### Provided text

┄┄┄┄┄┄┄┄┄┄

Assim decidindo Vossas Excelências farão, como sempre, JUSTIÇA! * Na vista a que se refere o art. 416º, nº 1 do C. Processo Penal, a Exma. Procuradora-Geral Adjunta emitiu parecer, subscrevendo a contramotivação do Ministério Público, afirmando a inexistência de vícios da decisão, o correcto exame crítico das provas produzidas, todas legalmente válidas e por isso, insusceptíveis de causarem dúvida fundamentadora da aplicação do pro reo, e conclui pelo não provimento do recurso.

* Foi cumprido o art. 417º, nº 2 do C. Processo Penal.

Colhidos os vistos e realizada a conferência, cumpre decidir.

* * II. FUNDAMENTAÇÃO Dispõe o art. 412º, nº 1 do C. Processo Penal que, a motivação enuncia especificamente os fundamentos do recurso e termina pela formulação de conclusões, deduzidas por artigos, em que o recorrente resume as razões do pedido. As conclusões constituem pois, o limite do objecto do recurso, delas se devendo extrair as questões a decidir em cada caso.

Assim, atentas as conclusões formuladas pelo recorrente, as questões a decidir, sem prejuízo das de conhecimento oficioso, são: - O erro notório na apreciação da prova; - A incorrecta decisão proferida sobre a matéria de facto e a violação do princípio in dubio pro reo; - A excessiva medida da pena fixada e a impossibilidade de cumprimento da condição imposta.

* Para a resolução destas questões importa ter presente o que de relevante consta do acórdão recorrido. Assim:

  1. Nele foram considerados provados os seguintes factos: “ (…).

    1. No dia 9 de julho de 2013, cerca das 16 horas, o arguido, A ... , conduzindo o veículo de marca Mercedes, modelo Benz, cor branca, de matrícula HX..., do tipo furgão, provindo da Estrada Nacional n.º 333, mudou de direção, seguindo pela Rua Vila Carioca, no lugar da Cadaveira, em Valongo do Vouga, Águeda.

    1. Esta rua forma uma reta com inclinação ascendente, atento o sentido de marcha do arguido, culminando num largo, onde se encontra, em frente à mesma, uma habitação.

    2. Encostado à parte inferior da soleira da porta de entrada dessa casa, existe um degrau em granito, com cerca de 1,30 m de largura e 70 cm de profundidade.

    3. Naquelas circunstâncias de tempo e lugar, encontravam-se B ... , C ... , D ... , E ... , F ... , G ... e J ... .

┄┄┄┄┄┄┄┄┄┄

### Collected data
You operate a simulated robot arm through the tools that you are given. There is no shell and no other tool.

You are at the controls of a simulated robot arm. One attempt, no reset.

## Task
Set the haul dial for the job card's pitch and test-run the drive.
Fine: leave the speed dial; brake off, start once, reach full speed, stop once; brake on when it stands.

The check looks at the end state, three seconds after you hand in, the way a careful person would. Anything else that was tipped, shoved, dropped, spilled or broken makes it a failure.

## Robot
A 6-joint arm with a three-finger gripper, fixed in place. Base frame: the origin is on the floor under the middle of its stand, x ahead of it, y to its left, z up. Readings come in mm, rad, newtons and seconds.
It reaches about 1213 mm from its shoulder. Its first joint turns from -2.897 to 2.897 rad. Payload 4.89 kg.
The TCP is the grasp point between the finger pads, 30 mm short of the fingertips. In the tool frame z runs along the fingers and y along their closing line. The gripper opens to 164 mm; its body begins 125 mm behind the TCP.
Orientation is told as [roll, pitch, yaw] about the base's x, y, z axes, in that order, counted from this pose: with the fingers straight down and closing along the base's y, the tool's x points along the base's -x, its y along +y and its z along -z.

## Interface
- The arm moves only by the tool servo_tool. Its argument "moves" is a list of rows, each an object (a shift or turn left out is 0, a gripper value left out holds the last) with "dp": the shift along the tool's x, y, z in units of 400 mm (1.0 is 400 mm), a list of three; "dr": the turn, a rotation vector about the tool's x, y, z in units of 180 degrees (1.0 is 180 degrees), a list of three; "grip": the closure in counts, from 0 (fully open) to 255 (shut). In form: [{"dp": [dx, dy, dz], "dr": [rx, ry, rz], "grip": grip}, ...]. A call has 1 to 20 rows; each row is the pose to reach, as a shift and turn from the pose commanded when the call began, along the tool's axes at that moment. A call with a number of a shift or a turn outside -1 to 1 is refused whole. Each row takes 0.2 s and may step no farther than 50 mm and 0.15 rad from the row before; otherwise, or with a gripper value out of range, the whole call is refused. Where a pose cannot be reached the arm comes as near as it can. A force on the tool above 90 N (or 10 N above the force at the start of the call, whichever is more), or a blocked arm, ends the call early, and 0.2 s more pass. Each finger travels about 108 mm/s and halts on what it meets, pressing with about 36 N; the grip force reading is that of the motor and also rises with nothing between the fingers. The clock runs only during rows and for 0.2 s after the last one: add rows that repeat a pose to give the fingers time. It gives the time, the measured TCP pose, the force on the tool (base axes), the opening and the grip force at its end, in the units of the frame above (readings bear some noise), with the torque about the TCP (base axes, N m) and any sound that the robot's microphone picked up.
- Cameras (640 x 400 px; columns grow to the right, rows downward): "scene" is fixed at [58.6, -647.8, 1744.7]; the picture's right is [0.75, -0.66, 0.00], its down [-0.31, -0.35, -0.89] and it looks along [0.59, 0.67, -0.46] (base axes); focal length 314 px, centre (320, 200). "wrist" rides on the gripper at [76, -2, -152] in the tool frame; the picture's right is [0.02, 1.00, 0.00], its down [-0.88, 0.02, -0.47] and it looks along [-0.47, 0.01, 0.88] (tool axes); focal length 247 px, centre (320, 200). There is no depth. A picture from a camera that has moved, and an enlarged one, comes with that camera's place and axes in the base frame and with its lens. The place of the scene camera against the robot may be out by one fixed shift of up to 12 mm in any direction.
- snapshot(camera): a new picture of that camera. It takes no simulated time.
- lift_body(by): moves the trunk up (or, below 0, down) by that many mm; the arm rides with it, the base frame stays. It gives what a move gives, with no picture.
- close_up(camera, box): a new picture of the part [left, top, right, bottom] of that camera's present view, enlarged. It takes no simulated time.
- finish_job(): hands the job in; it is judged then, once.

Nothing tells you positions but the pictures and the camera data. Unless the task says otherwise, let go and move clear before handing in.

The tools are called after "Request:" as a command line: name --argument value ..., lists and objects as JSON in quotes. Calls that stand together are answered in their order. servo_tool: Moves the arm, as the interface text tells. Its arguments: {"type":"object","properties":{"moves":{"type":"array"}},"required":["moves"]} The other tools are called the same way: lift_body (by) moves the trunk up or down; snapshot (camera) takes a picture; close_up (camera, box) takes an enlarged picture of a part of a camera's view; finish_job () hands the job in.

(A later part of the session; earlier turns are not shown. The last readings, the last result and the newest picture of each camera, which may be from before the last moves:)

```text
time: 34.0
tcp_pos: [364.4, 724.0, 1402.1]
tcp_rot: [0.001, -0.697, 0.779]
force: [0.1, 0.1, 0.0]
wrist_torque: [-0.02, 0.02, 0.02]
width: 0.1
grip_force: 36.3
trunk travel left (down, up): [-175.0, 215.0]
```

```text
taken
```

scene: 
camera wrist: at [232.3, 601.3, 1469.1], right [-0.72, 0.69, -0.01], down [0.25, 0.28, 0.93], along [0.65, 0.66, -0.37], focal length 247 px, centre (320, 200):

┄┄┄┄┄┄┄┄┄┄

### Instruction 1
Write out again only the lines from the line containing "Set the haul" through the line containing "## Interface", both included, exactly as they are. Give them as a numbered list, with blank lines left out.
### Instruction 2
Resume the provided text where it left off.

### Expected output 1
1. Set the haul dial for the job card's pitch and test-run the drive.
2. Fine: leave the speed dial; brake off, start once, reach full speed, stop once; brake on when it stands.
3. The check looks at the end state, three seconds after you hand in, the way a careful person would. Anything else that was tipped, shoved, dropped, spilled or broken makes it a failure.
4. ## Robot
5. A 6-joint arm with a three-finger gripper, fixed in place. Base frame: the origin is on the floor under the middle of its stand, x ahead of it, y to its left, z up. Readings come in mm, rad, newtons and seconds.
6. It reaches about 1213 mm from its shoulder. Its first joint turns from -2.897 to 2.897 rad. Payload 4.89 kg.
7. The TCP is the grasp point between the finger pads, 30 mm short of the fingertips. In the tool frame z runs along the fingers and y along their closing line. The gripper opens to 164 mm; its body begins 125 mm behind the TCP.
8. Orientation is told as [roll, pitch, yaw] about the base's x, y, z axes, in that order, counted from this pose: with the fingers straight down and closing along the base's y, the tool's x points along the base's -x, its y along +y and its z along -z.
9. ## Interface

### Expected output 2
    4. Os quatro primeiros estavam sentados no referido degrau.

    5. Os dois seguintes encontravam-se sentados numa tábua, situada a, pelo menos, dois metros desse degrau e à esquerda do mesmo, atento o sentido em que seguia o arguido.

    6. O último estava em pé, do lado direito do dito degrau, atento o mesmo sentido, a cerca de um metro do mesmo e atrás do espigão, em metal, de um reboque de trator, pelo qual aquele se atrela a este.

    7. Ao aperceber-se da presença daquelas pessoas, o arguido decidiu avançar com o veículo na direção das mesmas, com o objetivo de atingir e atentar contra as vidas, pelo menos, dos referidos B ... , C ... , D ... e E ... . 9. Fê-lo, por se aperceber que naquele local se encontrava o referido B ... , com quem, dias antes, se desentendera por questões relacionadas com a disputa de um terreno, bem como familiares do mesmo.

    8. Assim determinado, o arguido prosseguiu a marcha e, ao aproximar-se das pessoas que ali se encontravam, ao mesmo tempo que dizia em voz alta, “ladrões, mato-vos a todos”, foi imprimindo maior velocidade ao veículo.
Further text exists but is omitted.